● Work required: Extract all data as written.

● Dataset content:
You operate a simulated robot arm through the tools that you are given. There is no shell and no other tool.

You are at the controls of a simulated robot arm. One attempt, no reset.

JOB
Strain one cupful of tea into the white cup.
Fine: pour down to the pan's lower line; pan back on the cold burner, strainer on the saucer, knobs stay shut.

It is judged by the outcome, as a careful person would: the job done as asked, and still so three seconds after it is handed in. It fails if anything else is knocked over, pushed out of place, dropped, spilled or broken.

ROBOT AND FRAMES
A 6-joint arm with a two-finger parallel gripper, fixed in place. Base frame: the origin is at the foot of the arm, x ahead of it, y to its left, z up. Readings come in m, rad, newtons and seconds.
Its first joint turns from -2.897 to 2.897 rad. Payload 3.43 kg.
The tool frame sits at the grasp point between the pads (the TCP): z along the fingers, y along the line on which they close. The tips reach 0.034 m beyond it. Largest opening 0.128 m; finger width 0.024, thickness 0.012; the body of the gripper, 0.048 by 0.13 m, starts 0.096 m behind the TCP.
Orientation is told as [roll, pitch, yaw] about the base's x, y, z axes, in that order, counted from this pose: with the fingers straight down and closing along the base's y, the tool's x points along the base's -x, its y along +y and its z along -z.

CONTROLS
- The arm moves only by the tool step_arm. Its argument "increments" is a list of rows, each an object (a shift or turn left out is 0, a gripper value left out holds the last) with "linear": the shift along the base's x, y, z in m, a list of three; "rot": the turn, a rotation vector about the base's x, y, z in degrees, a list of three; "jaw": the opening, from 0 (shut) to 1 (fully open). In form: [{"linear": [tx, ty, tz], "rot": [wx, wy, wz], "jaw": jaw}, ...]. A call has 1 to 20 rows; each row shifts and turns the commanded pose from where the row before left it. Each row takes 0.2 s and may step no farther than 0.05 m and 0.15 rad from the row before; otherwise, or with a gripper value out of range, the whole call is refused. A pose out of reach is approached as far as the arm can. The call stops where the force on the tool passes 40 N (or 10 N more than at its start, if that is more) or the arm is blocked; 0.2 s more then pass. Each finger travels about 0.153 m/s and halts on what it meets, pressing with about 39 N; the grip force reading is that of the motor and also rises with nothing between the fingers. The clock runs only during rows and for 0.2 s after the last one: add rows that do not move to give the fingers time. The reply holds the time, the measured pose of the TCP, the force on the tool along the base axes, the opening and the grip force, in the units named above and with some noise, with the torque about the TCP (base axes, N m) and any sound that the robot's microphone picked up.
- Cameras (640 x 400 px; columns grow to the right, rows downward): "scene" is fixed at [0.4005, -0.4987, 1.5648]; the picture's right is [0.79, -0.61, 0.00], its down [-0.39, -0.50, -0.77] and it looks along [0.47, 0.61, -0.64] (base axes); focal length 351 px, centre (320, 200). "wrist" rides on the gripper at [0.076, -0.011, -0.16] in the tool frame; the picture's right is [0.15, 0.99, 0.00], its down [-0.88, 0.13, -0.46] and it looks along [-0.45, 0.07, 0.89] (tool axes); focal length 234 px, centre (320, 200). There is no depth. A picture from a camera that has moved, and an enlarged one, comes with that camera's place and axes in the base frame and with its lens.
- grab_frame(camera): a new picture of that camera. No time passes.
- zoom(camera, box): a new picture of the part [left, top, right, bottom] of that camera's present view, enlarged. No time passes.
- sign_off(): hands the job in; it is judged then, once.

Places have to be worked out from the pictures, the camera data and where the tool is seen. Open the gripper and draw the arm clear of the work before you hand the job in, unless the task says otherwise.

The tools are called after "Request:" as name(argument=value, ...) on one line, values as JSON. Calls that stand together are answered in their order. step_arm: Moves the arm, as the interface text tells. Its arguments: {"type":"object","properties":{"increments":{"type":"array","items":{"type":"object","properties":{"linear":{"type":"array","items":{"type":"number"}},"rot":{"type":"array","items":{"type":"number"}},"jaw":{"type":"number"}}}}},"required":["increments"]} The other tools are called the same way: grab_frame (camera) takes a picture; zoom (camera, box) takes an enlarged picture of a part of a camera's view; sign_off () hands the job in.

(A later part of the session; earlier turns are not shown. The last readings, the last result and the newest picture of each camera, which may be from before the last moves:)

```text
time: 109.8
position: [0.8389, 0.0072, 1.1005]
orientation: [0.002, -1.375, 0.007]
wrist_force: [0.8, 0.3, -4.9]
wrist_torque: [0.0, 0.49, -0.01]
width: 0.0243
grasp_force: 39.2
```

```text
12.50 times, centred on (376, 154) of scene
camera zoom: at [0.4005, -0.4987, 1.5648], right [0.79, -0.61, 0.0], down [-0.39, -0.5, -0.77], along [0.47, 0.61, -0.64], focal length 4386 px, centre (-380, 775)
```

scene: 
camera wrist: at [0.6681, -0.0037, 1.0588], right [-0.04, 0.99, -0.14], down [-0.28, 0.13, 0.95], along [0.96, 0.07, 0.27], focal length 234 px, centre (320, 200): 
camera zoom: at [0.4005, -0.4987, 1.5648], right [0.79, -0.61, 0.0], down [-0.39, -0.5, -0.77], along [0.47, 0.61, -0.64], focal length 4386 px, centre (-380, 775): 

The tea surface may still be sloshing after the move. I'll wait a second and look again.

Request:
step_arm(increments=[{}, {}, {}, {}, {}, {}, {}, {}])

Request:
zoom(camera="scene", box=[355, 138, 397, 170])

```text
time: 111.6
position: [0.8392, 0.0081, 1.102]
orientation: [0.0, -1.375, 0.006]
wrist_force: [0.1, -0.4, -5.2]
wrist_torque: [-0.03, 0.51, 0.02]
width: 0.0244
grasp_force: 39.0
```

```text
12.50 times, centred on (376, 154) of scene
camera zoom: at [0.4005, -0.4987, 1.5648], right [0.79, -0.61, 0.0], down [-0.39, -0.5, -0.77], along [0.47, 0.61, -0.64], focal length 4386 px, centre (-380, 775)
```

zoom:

● Solved exercise:
You operate a simulated robot arm through the tools that you are given. There is no shell and no other tool.

You are at the controls of a simulated robot arm. One attempt, no reset.

JOB
Strain one cupful of tea into the white cup.
Fine: pour down to the pan's lower line; pan back on the cold burner, strainer on the saucer, knobs stay shut.

It is judged by the outcome, as a careful person would: the job done as asked, and still so three seconds after it is handed in. It fails if anything else is knocked over, pushed out of place, dropped, spilled or broken.

ROBOT AND FRAMES
A 6-joint arm with a two-finger parallel gripper, fixed in place. Base frame: the origin is at the foot of the arm, x ahead of it, y to its left, z up. Readings come in m, rad, newtons and seconds.
Its first joint turns from -2.897 to 2.897 rad. Payload 3.43 kg.
The tool frame sits at the grasp point between the pads (the TCP): z along the fingers, y along the line on which they close. The tips reach 0.034 m beyond it. Largest opening 0.128 m; finger width 0.024, thickness 0.012; the body of the gripper, 0.048 by 0.13 m, starts 0.096 m behind the TCP.
Orientation is told as [roll, pitch, yaw] about the base's x, y, z axes, in that order, counted from this pose: with the fingers straight down and closing along the base's y, the tool's x points along the base's -x, its y along +y and its z along -z.

CONTROLS
- The arm moves only by the tool step_arm. Its argument "increments" is a list of rows, each an object (a shift or turn left out is 0, a gripper value left out holds the last) with "linear": the shift along the base's x, y, z in m, a list of three; "rot": the turn, a rotation vector about the base's x, y, z in degrees, a list of three; "jaw": the opening, from 0 (shut) to 1 (fully open). In form: [{"linear": [tx, ty, tz], "rot": [wx, wy, wz], "jaw": jaw}, ...]. A call has 1 to 20 rows; each row shifts and turns the commanded pose from where the row before left it. Each row takes 0.2 s and may step no farther than 0.05 m and 0.15 rad from the row before; otherwise, or with a gripper value out of range, the whole call is refused. A pose out of reach is approached as far as the arm can. The call stops where the force on the tool passes 40 N (or 10 N more than at its start, if that is more) or the arm is blocked; 0.2 s more then pass. Each finger travels about 0.153 m/s and halts on what it meets, pressing with about 39 N; the grip force reading is that of the motor and also rises with nothing between the fingers. The clock runs only during rows and for 0.2 s after the last one: add rows that do not move to give the fingers time. The reply holds the time, the measured pose of the TCP, the force on the tool along the base axes, the opening and the grip force, in the units named above and with some noise, with the torque about the TCP (base axes, N m) and any sound that the robot's microphone picked up.
- Cameras (640 x 400 px; columns grow to the right, rows downward): "scene" is fixed at [0.4005, -0.4987, 1.5648]; the picture's right is [0.79, -0.61, 0.00], its down [-0.39, -0.50, -0.77] and it looks along [0.47, 0.61, -0.64] (base axes); focal length 351 px, centre (320, 200). "wrist" rides on the gripper at [0.076, -0.011, -0.16] in the tool frame; the picture's right is [0.15, 0.99, 0.00], its down [-0.88, 0.13, -0.46] and it looks along [-0.45, 0.07, 0.89] (tool axes); focal length 234 px, centre (320, 200). There is no depth. A picture from a camera that has moved, and an enlarged one, comes with that camera's place and axes in the base frame and with its lens.
- grab_frame(camera): a new picture of that camera. No time passes.
- zoom(camera, box): a new picture of the part [left, top, right, bottom] of that camera's present view, enlarged. No time passes.
- sign_off(): hands the job in; it is judged then, once.

Places have to be worked out from the pictures, the camera data and where the tool is seen. Open the gripper and draw the arm clear of the work before you hand the job in, unless the task says otherwise.

The tools are called after "Request:" as name(argument=value, ...) on one line, values as JSON. Calls that stand together are answered in their order. step_arm: Moves the arm, as the interface text tells. Its arguments: {"type":"object","properties":{"increments":{"type":"array","items":{"type":"object","properties":{"linear":{"type":"array","items":{"type":"number"}},"rot":{"type":"array","items":{"type":"number"}},"jaw":{"type":"number"}}}}},"required":["increments"]} The other tools are called the same way: grab_frame (camera) takes a picture; zoom (camera, box) takes an enlarged picture of a part of a camera's view; sign_off () hands the job in.

(A later part of the session; earlier turns are not shown. The last readings, the last result and the newest picture of each camera, which may be from before the last moves:)

```text
time: 109.8
position: [0.8389, 0.0072, 1.1005]
orientation: [0.002, -1.375, 0.007]
wrist_force: [0.8, 0.3, -4.9]
wrist_torque: [0.0, 0.49, -0.01]
width: 0.0243
grasp_force: 39.2
```

```text
12.50 times, centred on (376, 154) of scene
camera zoom: at [0.4005, -0.4987, 1.5648], right [0.79, -0.61, 0.0], down [-0.39, -0.5, -0.77], along [0.47, 0.61, -0.64], focal length 4386 px, centre (-380, 775)
```

scene: 
camera wrist: at [0.6681, -0.0037, 1.0588], right [-0.04, 0.99, -0.14], down [-0.28, 0.13, 0.95], along [0.96, 0.07, 0.27], focal length 234 px, centre (320, 200): 
camera zoom: at [0.4005, -0.4987, 1.5648], right [0.79, -0.61, 0.0], down [-0.39, -0.5, -0.77], along [0.47, 0.61, -0.64], focal length 4386 px, centre (-380, 775): 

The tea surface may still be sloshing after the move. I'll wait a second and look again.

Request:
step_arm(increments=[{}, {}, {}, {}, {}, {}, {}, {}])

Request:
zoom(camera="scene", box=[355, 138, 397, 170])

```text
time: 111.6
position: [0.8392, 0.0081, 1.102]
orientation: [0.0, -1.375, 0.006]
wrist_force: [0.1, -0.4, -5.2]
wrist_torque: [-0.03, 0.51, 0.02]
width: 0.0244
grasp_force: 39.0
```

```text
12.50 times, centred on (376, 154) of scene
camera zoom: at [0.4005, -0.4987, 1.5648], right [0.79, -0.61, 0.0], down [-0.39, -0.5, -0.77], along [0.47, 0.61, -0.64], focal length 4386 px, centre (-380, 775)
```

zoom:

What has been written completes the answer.